Print the listing that follows, character for character.
-- START MATERIAL --
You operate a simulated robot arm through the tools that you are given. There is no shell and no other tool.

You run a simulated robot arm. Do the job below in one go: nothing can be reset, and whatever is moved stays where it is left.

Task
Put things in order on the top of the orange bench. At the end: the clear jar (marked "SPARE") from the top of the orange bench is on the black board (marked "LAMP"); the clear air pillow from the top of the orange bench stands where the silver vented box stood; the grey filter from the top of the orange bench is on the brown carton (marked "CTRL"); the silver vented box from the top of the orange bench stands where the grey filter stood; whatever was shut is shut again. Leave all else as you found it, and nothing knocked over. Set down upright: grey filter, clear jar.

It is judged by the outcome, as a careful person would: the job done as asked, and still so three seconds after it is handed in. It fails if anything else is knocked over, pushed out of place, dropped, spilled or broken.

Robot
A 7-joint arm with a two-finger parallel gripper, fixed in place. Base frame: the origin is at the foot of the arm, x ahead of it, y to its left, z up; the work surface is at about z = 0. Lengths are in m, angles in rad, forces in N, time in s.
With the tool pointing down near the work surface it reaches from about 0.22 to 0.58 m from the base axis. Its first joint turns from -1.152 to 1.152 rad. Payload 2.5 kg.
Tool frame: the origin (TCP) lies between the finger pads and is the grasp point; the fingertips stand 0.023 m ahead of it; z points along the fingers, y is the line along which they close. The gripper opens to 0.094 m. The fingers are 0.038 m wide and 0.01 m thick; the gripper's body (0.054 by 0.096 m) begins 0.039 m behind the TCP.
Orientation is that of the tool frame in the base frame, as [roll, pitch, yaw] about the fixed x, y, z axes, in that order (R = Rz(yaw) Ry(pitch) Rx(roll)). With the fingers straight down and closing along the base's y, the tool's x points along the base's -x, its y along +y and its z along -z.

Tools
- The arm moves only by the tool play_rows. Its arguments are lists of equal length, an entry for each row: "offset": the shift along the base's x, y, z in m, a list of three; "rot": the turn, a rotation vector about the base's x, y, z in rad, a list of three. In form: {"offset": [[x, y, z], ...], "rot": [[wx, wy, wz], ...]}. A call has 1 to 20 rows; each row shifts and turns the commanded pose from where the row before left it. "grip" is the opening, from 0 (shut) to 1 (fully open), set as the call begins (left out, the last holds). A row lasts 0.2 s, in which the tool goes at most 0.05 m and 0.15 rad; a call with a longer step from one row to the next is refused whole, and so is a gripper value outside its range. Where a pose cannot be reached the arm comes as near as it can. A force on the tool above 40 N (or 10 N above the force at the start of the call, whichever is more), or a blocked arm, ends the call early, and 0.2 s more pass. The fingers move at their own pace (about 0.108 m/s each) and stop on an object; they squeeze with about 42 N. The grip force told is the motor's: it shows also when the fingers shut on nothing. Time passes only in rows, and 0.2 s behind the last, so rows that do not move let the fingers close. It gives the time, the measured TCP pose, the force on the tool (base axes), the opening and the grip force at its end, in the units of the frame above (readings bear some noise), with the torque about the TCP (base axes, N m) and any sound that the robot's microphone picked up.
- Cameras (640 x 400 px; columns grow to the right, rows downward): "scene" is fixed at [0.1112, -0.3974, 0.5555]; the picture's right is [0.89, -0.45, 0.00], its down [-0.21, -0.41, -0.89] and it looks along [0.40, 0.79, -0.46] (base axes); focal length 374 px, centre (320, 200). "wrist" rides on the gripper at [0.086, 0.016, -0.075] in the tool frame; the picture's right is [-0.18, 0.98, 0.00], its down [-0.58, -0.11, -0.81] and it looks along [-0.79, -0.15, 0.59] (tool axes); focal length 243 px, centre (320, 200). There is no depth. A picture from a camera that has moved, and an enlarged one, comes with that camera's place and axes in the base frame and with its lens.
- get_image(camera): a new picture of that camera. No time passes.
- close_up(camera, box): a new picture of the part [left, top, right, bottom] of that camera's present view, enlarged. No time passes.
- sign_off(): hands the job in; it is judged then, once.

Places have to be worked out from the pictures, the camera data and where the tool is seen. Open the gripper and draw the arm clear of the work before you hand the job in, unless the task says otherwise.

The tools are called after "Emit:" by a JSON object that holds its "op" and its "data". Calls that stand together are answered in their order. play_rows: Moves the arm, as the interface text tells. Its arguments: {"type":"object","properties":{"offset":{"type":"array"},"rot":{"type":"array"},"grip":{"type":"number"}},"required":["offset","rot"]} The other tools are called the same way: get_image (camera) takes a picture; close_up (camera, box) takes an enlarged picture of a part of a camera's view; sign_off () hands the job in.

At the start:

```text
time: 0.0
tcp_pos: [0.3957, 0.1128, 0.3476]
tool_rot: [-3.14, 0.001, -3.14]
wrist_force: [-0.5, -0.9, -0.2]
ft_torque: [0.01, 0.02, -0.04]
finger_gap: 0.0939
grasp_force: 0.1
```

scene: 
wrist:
-- END MATERIAL --
WORKED SOLUTION:
You operate a simulated robot arm through the tools that you are given. There is no shell and no other tool.

You run a simulated robot arm. Do the job below in one go: nothing can be reset, and whatever is moved stays where it is left.

Task
Put things in order on the top of the orange bench. At the end: the clear jar (marked "SPARE") from the top of the orange bench is on the black board (marked "LAMP"); the clear air pillow from the top of the orange bench stands where the silver vented box stood; the grey filter from the top of the orange bench is on the brown carton (marked "CTRL"); the silver vented box from the top of the orange bench stands where the grey filter stood; whatever was shut is shut again. Leave all else as you found it, and nothing knocked over. Set down upright: grey filter, clear jar.

It is judged by the outcome, as a careful person would: the job done as asked, and still so three seconds after it is handed in. It fails if anything else is knocked over, pushed out of place, dropped, spilled or broken.

Robot
A 7-joint arm with a two-finger parallel gripper, fixed in place. Base frame: the origin is at the foot of the arm, x ahead of it, y to its left, z up; the work surface is at about z = 0. Lengths are in m, angles in rad, forces in N, time in s.
With the tool pointing down near the work surface it reaches from about 0.22 to 0.58 m from the base axis. Its first joint turns from -1.152 to 1.152 rad. Payload 2.5 kg.
Tool frame: the origin (TCP) lies between the finger pads and is the grasp point; the fingertips stand 0.023 m ahead of it; z points along the fingers, y is the line along which they close. The gripper opens to 0.094 m. The fingers are 0.038 m wide and 0.01 m thick; the gripper's body (0.054 by 0.096 m) begins 0.039 m behind the TCP.
Orientation is that of the tool frame in the base frame, as [roll, pitch, yaw] about the fixed x, y, z axes, in that order (R = Rz(yaw) Ry(pitch) Rx(roll)). With the fingers straight down and closing along the base's y, the tool's x points along the base's -x, its y along +y and its z along -z.

Tools
- The arm moves only by the tool play_rows. Its arguments are lists of equal length, an entry for each row: "offset": the shift along the base's x, y, z in m, a list of three; "rot": the turn, a rotation vector about the base's x, y, z in rad, a list of three. In form: {"offset": [[x, y, z], ...], "rot": [[wx, wy, wz], ...]}. A call has 1 to 20 rows; each row shifts and turns the commanded pose from where the row before left it. "grip" is the opening, from 0 (shut) to 1 (fully open), set as the call begins (left out, the last holds). A row lasts 0.2 s, in which the tool goes at most 0.05 m and 0.15 rad; a call with a longer step from one row to the next is refused whole, and so is a gripper value outside its range. Where a pose cannot be reached the arm comes as near as it can. A force on the tool above 40 N (or 10 N above the force at the start of the call, whichever is more), or a blocked arm, ends the call early, and 0.2 s more pass. The fingers move at their own pace (about 0.108 m/s each) and stop on an object; they squeeze with about 42 N. The grip force told is the motor's: it shows also when the fingers shut on nothing. Time passes only in rows, and 0.2 s behind the last, so rows that do not move let the fingers close. It gives the time, the measured TCP pose, the force on the tool (base axes), the opening and the grip force at its end, in the units of the frame above (readings bear some noise), with the torque about the TCP (base axes, N m) and any sound that the robot's microphone picked up.
- Cameras (640 x 400 px; columns grow to the right, rows downward): "scene" is fixed at [0.1112, -0.3974, 0.5555]; the picture's right is [0.89, -0.45, 0.00], its down [-0.21, -0.41, -0.89] and it looks along [0.40, 0.79, -0.46] (base axes); focal length 374 px, centre (320, 200). "wrist" rides on the gripper at [0.086, 0.016, -0.075] in the tool frame; the picture's right is [-0.18, 0.98, 0.00], its down [-0.58, -0.11, -0.81] and it looks along [-0.79, -0.15, 0.59] (tool axes); focal length 243 px, centre (320, 200). There is no depth. A picture from a camera that has moved, and an enlarged one, comes with that camera's place and axes in the base frame and with its lens.
- get_image(camera): a new picture of that camera. No time passes.
- close_up(camera, box): a new picture of the part [left, top, right, bottom] of that camera's present view, enlarged. No time passes.
- sign_off(): hands the job in; it is judged then, once.

Places have to be worked out from the pictures, the camera data and where the tool is seen. Open the gripper and draw the arm clear of the work before you hand the job in, unless the task says otherwise.

The tools are called after "Emit:" by a JSON object that holds its "op" and its "data". Calls that stand together are answered in their order. play_rows: Moves the arm, as the interface text tells. Its arguments: {"type":"object","properties":{"offset":{"type":"array"},"rot":{"type":"array"},"grip":{"type":"number"}},"required":["offset","rot"]} The other tools are called the same way: get_image (camera) takes a picture; close_up (camera, box) takes an enlarged picture of a part of a camera's view; sign_off () hands the job in.

At the start:

```text
time: 0.0
tcp_pos: [0.3957, 0.1128, 0.3476]
tool_rot: [-3.14, 0.001, -3.14]
wrist_force: [-0.5, -0.9, -0.2]
ft_torque: [0.01, 0.02, -0.04]
finger_gap: 0.0939
grasp_force: 0.1
```

scene: 
wrist:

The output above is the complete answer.